Throughout the empire, from Arabia and Syria, through Numidia, and even the Italian Alps, Julian was celebrated as a ‘benefactor of the state’, ‘undoing past wrongs’, ‘restorer of temples and the empire of freedom’, ‘magnanimous inspirer of the edicts of tolerance’. Even one of Julian’s main intellectual detractors, Gregory of Nazianzus, confessed that his ears ached from hearing so much praise from his liberal regime, according to Ernst Stein, ‘one of the healthiest the Roman Empire ever had’.
During the campaign in Persia, initiated by the emperor from Antioch (which was the main base of operations of the Romans against the Persians), on March 5, 363, a favourable occasion was presented. Julian, who was not wearing a breastplate, fell north of Ctesiphon, on the banks of the Tigris. Why was he unarmed? Was he wounded by an enemy spear or, as some claim, from his own ranks? Nobody knew.
Libanius, who was friend of Julian, assures that the author was a man ‘who refused to render cult to the Gods’. And even a Christian historian claims that Julian died at midnight on June 26, 363, when he was thirty-two years old and had governed for twenty months, victim of an assassin in the pay of the Christians…, a hero without blemish, naturally, who ‘perpetrated this audacious action in defence of God and religion’.
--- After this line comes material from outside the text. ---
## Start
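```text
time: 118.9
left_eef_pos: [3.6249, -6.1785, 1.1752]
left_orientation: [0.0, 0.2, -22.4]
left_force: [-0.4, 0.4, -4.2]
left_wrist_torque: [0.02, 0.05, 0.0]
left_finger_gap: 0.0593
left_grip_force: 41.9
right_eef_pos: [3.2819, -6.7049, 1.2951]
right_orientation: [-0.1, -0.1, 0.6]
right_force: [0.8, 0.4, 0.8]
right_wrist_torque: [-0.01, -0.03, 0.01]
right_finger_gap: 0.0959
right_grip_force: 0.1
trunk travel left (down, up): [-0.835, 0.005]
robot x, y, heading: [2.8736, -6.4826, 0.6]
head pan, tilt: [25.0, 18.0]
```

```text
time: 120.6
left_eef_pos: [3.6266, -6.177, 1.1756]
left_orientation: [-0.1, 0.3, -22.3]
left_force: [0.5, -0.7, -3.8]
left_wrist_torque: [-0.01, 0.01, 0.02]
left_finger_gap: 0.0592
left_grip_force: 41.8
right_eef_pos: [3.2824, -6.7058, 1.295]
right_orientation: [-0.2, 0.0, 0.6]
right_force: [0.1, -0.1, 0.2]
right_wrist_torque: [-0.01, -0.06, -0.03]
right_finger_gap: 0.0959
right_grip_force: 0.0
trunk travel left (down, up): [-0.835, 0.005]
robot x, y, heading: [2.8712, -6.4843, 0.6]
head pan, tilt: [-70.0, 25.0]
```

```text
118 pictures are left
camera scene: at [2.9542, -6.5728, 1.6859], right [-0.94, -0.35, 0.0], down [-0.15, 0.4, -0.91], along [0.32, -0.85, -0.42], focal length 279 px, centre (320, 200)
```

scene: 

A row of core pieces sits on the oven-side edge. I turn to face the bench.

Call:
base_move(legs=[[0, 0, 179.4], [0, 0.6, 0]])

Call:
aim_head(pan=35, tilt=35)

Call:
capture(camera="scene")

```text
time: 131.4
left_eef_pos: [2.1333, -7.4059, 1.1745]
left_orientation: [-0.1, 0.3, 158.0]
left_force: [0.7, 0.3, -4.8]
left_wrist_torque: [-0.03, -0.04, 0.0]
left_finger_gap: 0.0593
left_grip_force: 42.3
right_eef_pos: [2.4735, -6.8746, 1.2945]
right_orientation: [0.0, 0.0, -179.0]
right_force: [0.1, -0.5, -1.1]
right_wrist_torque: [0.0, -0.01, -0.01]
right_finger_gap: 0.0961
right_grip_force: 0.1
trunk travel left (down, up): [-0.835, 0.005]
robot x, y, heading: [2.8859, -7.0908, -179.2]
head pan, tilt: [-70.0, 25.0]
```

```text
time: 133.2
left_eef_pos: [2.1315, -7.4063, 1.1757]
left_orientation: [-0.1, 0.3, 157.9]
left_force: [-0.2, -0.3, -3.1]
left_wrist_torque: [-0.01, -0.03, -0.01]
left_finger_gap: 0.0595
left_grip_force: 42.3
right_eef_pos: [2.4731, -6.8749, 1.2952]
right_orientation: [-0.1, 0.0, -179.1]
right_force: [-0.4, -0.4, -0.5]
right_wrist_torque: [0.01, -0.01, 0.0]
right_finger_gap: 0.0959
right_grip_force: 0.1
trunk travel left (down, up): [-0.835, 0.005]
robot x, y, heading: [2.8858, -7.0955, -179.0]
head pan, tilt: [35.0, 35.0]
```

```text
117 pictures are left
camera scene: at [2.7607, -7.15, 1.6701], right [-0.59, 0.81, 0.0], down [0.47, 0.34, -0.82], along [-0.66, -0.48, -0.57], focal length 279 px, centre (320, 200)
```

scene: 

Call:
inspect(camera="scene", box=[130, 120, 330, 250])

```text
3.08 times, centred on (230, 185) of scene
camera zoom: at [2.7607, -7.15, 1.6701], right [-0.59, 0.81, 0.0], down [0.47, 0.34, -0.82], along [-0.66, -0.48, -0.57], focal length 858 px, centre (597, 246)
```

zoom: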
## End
The Persians argued that he could not be one of their own, because they were out of range when the emperor was wounded in the midst of his troops. ‘Only one thing is certain’, Benoist-Méchin wrote, ‘and it is that he was not a Persian’, although he does not provide any definitive proof. ‘Be that as it may’, wrote Theodoret, father of the Church, ‘was he man or angel who wielded the sword, the truth is that he acted as the servant of the divine will’.